Once again, as is all too often the case where children are involved, the delays in receiving child support that will result from adherence to the majority ruling and possible federal funding losses brought about by the majority’s ruling will surely inure to the detriment of the child. Any delay in the receipt of child support payments, which we have previously declared to be “exclusively for the benefit and economic best interest of the child,” will undoubtedly exacerbate the negative impact already realized by the child who is owed support. Carter v. Carter, 198 W.Va. 171, 176, 479 S.E.2d 681, 686 (1996). Through the majority’s emasculation of the automatic wage withholding mechanism of collecting child support, this State’s previously-declared public policy to resolve issues of “visitation, child support and child custody” consistent with the “best interest and welfare of the children” in mind has been violated. Carter, 198 W.Va. at 176, 479 S.E.2d at 686.
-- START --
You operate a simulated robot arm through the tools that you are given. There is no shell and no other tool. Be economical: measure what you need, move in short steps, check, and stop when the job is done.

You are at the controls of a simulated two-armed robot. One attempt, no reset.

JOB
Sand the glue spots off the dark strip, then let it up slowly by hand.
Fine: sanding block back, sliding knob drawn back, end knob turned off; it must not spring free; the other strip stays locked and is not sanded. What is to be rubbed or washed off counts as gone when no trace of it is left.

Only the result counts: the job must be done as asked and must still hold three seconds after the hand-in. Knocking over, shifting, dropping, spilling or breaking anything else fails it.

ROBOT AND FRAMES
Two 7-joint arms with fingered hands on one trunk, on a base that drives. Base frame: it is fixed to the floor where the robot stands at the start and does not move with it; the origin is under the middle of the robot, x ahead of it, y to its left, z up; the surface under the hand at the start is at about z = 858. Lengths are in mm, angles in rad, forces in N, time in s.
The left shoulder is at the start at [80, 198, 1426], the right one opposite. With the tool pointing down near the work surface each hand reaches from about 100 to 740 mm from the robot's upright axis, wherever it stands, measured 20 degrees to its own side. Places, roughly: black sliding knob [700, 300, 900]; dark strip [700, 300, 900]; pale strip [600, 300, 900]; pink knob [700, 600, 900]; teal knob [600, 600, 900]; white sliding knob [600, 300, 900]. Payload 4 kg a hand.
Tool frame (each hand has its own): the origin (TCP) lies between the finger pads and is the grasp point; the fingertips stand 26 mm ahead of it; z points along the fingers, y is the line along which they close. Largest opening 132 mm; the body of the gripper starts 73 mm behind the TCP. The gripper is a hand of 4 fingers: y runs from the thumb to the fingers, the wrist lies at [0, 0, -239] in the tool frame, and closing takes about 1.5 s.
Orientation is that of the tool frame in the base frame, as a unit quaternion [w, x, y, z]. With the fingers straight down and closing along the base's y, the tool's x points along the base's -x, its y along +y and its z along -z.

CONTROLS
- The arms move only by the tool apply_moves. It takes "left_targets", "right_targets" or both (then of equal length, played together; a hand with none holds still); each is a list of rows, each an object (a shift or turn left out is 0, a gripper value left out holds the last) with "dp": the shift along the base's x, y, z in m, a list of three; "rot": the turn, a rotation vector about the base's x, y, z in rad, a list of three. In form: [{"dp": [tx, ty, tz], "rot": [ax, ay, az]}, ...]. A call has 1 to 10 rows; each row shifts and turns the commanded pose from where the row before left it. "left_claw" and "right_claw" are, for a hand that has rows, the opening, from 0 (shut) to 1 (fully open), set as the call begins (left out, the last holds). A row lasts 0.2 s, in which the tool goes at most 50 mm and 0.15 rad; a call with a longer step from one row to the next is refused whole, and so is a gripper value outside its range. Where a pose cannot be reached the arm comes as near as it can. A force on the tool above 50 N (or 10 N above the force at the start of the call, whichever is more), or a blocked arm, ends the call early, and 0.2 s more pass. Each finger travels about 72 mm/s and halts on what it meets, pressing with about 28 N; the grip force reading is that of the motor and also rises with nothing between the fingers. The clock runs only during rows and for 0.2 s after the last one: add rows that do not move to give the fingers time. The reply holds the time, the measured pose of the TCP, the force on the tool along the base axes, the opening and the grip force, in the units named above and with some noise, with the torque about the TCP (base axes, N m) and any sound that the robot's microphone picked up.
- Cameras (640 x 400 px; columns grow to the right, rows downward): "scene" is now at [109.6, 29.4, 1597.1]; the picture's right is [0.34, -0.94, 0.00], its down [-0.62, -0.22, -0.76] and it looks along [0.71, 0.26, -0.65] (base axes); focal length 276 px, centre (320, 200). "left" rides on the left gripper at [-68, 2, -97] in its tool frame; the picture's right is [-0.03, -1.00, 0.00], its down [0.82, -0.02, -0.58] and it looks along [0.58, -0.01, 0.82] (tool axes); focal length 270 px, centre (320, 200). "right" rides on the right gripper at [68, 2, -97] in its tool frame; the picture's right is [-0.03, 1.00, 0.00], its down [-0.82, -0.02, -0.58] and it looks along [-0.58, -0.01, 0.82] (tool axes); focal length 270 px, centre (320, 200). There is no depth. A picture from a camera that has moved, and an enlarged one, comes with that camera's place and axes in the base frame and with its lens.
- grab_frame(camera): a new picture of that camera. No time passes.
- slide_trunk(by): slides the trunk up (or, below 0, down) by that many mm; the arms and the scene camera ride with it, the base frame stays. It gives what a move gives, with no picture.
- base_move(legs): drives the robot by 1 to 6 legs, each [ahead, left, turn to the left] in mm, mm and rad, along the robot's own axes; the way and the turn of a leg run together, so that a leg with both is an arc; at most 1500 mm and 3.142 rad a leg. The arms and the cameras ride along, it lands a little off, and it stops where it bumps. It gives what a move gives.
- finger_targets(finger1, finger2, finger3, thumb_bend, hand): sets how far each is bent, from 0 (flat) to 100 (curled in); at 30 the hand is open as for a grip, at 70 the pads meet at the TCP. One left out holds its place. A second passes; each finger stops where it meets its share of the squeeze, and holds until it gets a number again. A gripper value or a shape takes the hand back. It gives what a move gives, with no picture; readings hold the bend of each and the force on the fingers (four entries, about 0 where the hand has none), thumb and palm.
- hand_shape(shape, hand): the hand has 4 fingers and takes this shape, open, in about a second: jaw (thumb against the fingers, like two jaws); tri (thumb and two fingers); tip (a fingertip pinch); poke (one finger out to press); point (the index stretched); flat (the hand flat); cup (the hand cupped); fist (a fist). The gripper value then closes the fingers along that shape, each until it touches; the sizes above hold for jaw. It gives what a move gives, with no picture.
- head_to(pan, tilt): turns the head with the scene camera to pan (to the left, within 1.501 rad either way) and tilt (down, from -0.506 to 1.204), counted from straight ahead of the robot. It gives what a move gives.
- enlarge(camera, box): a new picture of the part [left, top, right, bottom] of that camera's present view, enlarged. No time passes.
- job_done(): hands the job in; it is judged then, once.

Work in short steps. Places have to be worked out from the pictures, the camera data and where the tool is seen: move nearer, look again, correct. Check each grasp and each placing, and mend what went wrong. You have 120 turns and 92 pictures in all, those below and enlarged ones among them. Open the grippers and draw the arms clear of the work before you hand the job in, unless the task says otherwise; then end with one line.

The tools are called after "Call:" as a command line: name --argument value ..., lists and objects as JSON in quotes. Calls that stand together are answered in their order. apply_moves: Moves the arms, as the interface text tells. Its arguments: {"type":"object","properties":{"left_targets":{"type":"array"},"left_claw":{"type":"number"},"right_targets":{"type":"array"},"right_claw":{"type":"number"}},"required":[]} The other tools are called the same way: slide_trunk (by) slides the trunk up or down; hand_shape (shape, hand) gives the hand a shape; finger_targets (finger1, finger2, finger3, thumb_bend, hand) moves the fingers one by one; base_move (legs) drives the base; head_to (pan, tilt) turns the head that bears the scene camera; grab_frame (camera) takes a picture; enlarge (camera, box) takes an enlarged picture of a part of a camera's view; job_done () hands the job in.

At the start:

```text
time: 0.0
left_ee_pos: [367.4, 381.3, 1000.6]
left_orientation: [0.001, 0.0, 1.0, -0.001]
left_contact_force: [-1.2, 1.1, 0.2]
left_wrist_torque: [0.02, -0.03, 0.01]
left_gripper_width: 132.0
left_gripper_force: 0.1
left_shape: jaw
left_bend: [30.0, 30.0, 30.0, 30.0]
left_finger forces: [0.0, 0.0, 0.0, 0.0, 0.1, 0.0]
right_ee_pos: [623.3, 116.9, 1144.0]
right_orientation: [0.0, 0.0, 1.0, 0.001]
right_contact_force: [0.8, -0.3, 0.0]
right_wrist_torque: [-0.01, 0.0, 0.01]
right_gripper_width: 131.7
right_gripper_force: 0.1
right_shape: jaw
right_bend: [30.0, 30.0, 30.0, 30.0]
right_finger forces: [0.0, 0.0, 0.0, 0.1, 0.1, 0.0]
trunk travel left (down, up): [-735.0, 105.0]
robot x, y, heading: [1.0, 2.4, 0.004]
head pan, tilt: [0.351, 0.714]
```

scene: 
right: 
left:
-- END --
I am authorized to say that Chief Justice DAVIS joins me in this dissent.

. The majority similarly errs in its statement that “totally different collection procedures are provided for current obligations as opposed to accrued, past due obligations.” This is patently fallacious as all four lypes of collection/enforcement mechanisms apply in cases where child support obligations are past due. Since income withholding applies to both current and past due obligations under West Virginia Code § 48A-5-3, the majority’s view of collection procedures is simply not supported by law.

. The Division represents the amount of federal funds at risk as $130,000,000.

. Under West Virginia Code § 48A-5-2(g), the obligor has fourteen days in which to contest the affidavit of. accrued support by informing the Division in writing of its basis for contesting the affidavit or to obtain a court hearing for the same purpose.